A Word on the Re-Inauguration of the Freemen News-letter
Conservatism's stint in the wilderness may be shorter than we think.
The purpose of The Rank Pundit is to comment on the weekly affairs of American politics. The title is taken, as far as I can tell, from a phrase coined by Jonah Goldberg.
But I thought it would be fitting to begin by writing something about the Freemen Newsletter and why some of us have been inspired to offer our time and effort to write for it.

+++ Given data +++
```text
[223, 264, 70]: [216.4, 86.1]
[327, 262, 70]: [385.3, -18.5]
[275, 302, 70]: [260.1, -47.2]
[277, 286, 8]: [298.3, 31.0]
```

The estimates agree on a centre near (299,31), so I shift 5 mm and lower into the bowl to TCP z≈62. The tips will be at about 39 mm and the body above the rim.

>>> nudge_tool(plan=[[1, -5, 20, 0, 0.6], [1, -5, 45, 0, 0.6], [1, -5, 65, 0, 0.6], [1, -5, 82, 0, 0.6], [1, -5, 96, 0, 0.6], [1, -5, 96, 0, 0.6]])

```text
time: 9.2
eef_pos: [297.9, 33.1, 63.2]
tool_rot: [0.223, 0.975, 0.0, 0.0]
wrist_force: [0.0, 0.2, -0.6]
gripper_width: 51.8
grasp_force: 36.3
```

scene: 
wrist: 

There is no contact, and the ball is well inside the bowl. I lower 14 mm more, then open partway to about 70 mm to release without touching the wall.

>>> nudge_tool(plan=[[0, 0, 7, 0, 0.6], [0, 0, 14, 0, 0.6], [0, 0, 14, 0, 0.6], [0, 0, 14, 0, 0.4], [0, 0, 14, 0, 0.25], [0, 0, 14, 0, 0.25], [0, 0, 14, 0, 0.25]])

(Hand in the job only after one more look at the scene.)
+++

The name is a nod to Albert Jay Nock’s The Freeman, a libertarian-conservative magazine from the 1920s (resurrected in the 1930s, and resurrected again in the 1950s by the Foundation for Economic Education). Nock is a hero to many conservatives, having spent much of his adult life in the political wilderness, keeping alive ideas which would one day find a home in the pages of National Review.
The title of Nock’s autobiography, Memoirs of a Superfluous Man, states this directly. He was superfluous to the main political conversations of his day. His ideas weren’t taken seriously. There was no ideological constituency for them. Neither political party had room for him.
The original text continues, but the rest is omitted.